Before getting into that, I’ll briefly describe the resource allocation method I am most familiar with.  In this method, resources are assigned to project tasks that have clearly defined durations and remaining hours. 

The tasks may also have starting and finish dates.  The resource allocation algorithm spreads the remaining task hours over the date range defined by the task.  If you have too many tasks, you are over-allocated.  Too few, and you are under-allocated.

The simpler method I became aware of doesn’t use tasks.  It also doesn’t use start and finish dates.  Projects are assumed to continue forever, and resources are assigned a percentage of their daily scheduled hours.  That’s it, nothing else.

In the simpler method, resources are over-allocated when they are assigned to so many projects that their daily hours are exhausted.  They are under-allocated when there are still a few hours left in their day.

The Common Error in Estimating Projects

I recently read an article on the PMI website about bad estimates and project cost overruns. The article was by Dr. .James T. Brown. Dr. Brown talks briefly about the typical political and personal pressures that cause failed estimates. However, one of the more interesting items listed in the article is recent Oxford Review on Economic Policy. The review studies infrastructure estimates and has a comparative graph showing road/bridge type projects vs. IT projects. Guess which one is more commonly underestimated? Here is a link to the article… http://www.pmi.org/en/Knowledge-Center/What-Causes-Bad-Estimates.aspx

Project Tasks and Issues Tracking

You identify the scope and nature of a project. Design the project plan and assign resources and begin the process of real work and plan executions. Many tasks follow a predicted path and glide down the slope toward completion. Others hit speed bumps and issues arise. If you only encounter a few issues along the way, they are fairly easy to manage with emails and spreadsheets. The issues still require special attention and follow up costing time and energy, but manageable. What happens if you 130 issues arise in a short period of time (as is often the case in software development and bug fixes)? Spreadsheets and emails won’t cut it. In no time you lose track of events, issues and milestones. I am pointing out the obvious. But I have counseled hundreds of project managers using outdated tools and methods to track issues. Maybe project management and issue tracking software/tools cost a little money (others cost a lot of money), but believe me, they will pay for themselves many times over in saved projects, efficiency and ultimately the bottom line.

Seven Days in Utopia

The movie Seven Days in Utopia is clearly not up to Robert Duvall’s standards.  The story points were awkward and difficult to decipher.  One-shot git-er-done scenes and Karate Kid theme didn’t help.  But I managed to scrape out the movie’s arc and purpose.  It’s about faith and trust in God… and a little golf thrown in.
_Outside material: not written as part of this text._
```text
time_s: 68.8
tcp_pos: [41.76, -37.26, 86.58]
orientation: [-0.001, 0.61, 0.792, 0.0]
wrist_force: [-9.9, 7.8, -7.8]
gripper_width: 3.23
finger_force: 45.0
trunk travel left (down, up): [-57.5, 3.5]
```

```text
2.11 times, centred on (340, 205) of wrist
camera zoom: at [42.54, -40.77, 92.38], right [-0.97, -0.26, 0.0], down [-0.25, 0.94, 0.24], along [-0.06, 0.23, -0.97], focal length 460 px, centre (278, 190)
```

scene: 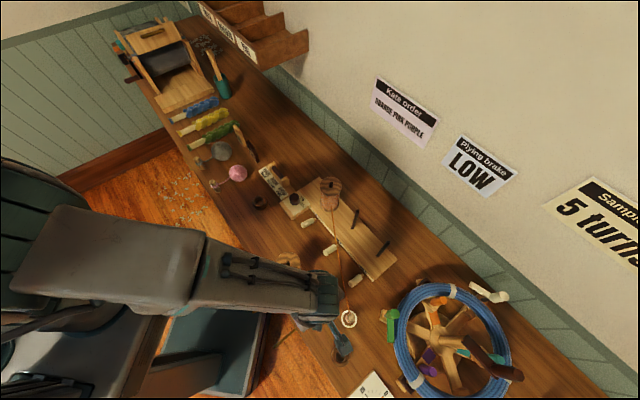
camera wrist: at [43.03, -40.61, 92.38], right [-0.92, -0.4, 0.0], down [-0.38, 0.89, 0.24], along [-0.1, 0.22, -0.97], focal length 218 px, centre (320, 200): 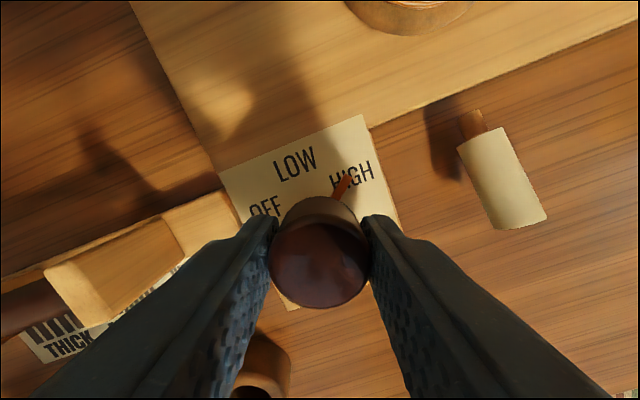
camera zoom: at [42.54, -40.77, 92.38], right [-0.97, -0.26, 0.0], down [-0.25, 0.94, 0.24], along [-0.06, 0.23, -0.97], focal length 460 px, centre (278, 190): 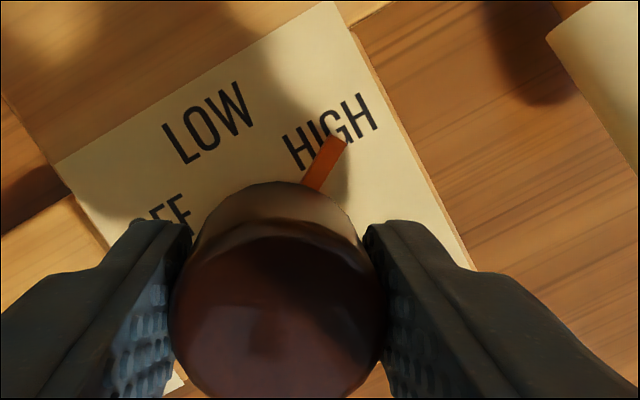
Buried in the poor directing was a principle that resonated with me.  Duvall’s character says, “The game of golf is about conviction.”  He continues with, “Watch out for that random idea that comes at you, that will throw you right out of your game.  Without conviction, it will make you question your game and shake your confidence.  Without confidence, you cannot win.”

It occurred to me that project management is exactly like that.  Without a clear strategy that rests on bedrock conviction, random ideas from so-called experts will shake your confidence.  You’ll chase a dozen “great ideas” from outsiders and never execute your strategy.  Although while that’s true, you must still remain open to new input.  It’s a touchy game.

Moral of the story: Develop a solid project strategy and hold your confidence.  Follow through with confidence.

Trust Me, I’m a P.M.

An often overlooked step in the project management team is the project/client representative. The person responsible for being the messenger, intermediary between the project team and the client is a critical role. Larger companies pay professionals to strictly fill this role, while smaller companies often let the PM handle that role. This is fine in most cases, unless your PM is not good at customer relations. Customer relations’ professionals spend their entire day thinking of how to build trust, gain confidence, and maintain a relationship. Project managers spend their day doing this on some level within their project team, but it is not their main focus. If you are good at customer relations it will make the project run smoother because the client will have a certain level of trust. If you are not, the project becomes hindered. Why? Because, the client doesn’t have a needed level of trust in you, they begin to question your work. Now the client wants more status meetings. Maybe the client begins to micromanage your project and requires more of the project manager’s time and attention? This can quickly snowball because of one misunderstood statement that breaks a fragile trust. Whoever is communicating with the client, make sure it isn’t General Patton. While he gets the job done, in the project world he would make the job more difficult.